The nigh-metaphorical city . . .



Two newish prose pieces here.
* Two astounding photographs appear in the pamphlet. One the 1967 double portrait of John Wieners and Joanne Kyger by Jerome Mallmann, the other of Wieners reading at a benefit for the Chicago Seven at the Charles Street Meeting House in Boston, in 1970, made by the then teen-aged Alcalay himself.

** Stanley (referring, seemingly, to O’Hara’s “Les Luths”—“Ah nuts! It’s boring reading French newspapers / in New York as if I were a Colonial waiting for my gin / somewhere beyond this roof a jet is making a sketch of the sky / where is Gary Snyder I wonder if he’s reading under a dwarf pine / stretched out so his book and his head fit under the lowest branch / while the sun of the Orient rolls calmly not getting through to him / not caring particularly because the light in Japan respects poets”):
I saw Gary’s name mentioned in some poem or other of Frank O’Hara’s.
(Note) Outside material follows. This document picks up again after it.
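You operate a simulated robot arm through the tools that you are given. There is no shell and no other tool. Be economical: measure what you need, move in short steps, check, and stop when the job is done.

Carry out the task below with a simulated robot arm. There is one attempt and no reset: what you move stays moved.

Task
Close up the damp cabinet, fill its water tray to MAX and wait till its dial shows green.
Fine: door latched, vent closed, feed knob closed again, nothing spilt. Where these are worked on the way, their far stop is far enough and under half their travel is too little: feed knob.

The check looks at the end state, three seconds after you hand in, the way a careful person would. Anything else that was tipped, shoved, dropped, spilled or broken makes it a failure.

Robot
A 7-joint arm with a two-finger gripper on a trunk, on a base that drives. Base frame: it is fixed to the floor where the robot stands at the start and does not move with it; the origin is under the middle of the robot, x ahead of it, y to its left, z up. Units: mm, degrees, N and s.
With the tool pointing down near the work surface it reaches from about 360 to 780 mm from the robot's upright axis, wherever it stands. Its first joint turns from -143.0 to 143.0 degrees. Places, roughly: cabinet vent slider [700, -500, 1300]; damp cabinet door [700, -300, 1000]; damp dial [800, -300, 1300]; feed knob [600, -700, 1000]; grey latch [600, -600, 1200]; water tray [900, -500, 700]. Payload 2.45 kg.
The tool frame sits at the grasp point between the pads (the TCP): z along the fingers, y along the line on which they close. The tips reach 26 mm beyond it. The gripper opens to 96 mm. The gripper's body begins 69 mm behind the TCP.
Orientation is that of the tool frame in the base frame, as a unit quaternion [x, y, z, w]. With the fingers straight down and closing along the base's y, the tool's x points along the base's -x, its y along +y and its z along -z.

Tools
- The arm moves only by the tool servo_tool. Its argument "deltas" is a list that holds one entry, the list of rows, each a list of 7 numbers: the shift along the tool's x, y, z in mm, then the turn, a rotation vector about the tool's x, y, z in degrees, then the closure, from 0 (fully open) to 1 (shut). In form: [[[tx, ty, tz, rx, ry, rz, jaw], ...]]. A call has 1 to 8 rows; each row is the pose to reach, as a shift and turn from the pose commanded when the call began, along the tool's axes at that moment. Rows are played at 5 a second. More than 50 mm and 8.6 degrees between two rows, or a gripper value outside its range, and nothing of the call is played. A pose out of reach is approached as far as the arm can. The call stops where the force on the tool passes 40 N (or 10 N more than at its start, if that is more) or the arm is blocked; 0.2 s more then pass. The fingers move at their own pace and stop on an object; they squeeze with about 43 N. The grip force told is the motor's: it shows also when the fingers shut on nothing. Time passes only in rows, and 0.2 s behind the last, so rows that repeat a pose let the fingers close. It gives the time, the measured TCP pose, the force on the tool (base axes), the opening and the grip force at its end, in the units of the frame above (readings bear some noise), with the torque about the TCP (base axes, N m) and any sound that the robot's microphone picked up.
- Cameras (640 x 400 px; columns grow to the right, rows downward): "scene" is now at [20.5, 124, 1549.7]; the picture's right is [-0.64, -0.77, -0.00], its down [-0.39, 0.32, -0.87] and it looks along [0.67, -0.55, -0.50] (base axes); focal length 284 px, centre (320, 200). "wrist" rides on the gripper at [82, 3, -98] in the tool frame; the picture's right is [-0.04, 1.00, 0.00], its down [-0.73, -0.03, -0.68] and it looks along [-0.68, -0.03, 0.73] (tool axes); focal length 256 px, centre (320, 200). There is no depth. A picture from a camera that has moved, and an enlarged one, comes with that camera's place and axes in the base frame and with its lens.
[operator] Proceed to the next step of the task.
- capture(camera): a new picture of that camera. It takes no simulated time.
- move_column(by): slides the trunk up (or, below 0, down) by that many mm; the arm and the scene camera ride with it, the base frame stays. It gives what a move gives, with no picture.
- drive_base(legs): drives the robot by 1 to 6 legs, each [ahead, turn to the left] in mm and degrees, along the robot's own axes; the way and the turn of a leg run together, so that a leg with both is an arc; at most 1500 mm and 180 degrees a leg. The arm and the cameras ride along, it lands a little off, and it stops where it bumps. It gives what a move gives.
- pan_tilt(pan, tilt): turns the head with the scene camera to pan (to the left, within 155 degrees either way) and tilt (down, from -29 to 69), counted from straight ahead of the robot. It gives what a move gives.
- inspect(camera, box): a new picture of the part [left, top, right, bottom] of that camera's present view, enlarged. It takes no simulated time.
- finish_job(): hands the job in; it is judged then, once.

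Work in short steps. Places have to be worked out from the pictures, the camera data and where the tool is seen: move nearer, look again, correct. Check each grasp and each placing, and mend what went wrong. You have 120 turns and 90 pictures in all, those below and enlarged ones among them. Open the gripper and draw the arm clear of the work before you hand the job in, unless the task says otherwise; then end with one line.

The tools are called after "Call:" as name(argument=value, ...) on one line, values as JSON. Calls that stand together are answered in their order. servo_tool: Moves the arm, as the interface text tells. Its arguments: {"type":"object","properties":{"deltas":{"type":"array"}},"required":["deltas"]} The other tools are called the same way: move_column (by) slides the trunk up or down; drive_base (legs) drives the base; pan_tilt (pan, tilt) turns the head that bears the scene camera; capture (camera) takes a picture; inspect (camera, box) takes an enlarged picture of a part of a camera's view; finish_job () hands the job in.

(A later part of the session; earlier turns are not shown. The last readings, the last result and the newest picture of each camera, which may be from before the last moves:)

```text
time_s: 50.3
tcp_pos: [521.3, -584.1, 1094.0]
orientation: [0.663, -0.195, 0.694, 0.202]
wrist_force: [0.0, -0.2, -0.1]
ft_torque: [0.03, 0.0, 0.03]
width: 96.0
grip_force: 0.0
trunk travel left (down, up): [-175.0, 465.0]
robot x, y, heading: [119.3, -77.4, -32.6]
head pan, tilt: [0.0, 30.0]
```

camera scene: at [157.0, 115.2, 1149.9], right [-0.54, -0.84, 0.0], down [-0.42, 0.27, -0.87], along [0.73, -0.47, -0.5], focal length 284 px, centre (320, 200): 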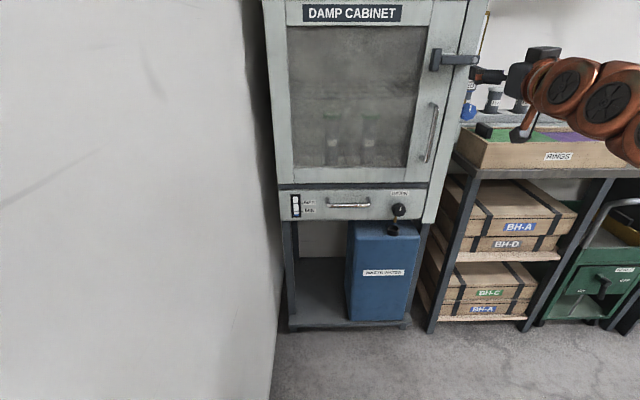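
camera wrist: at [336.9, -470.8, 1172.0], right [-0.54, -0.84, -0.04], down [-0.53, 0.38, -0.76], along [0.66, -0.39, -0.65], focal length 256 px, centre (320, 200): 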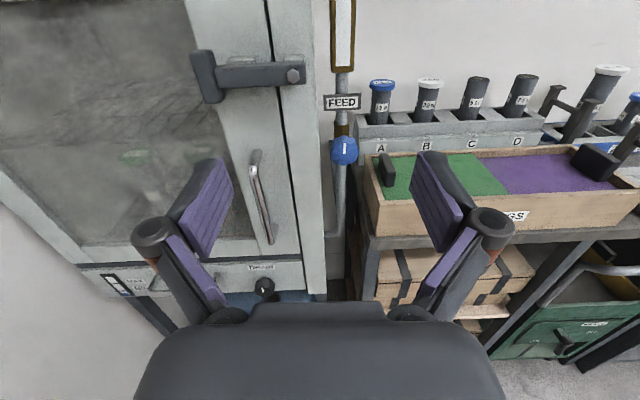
Want to read more of his poetry. I met Frank abt. a week ago . . . he reminds me of Wieners & says everyone says that to him . . . but he also has Duncan’s gift of talking about 5 or 6 things at once but somehow abt. a single thing . . . beyond the material . . . & in intimate ways. We had lunch and he told me abt. New York, bars, Irishmen, Richard Eberhart (& an award he won in the form of an ugly gold rose), W. C. Williams sitting alone on the steps of a library after all the society & professor people had left for tea, paintings, cheeseburgers, ale, subways, &c.

*** Philadelphia, too, gets its comeuppance: “. . . Was in your home town of Philadelphia, it is like a little old lady with her hands folded & dress splotched with ketchup & mud.”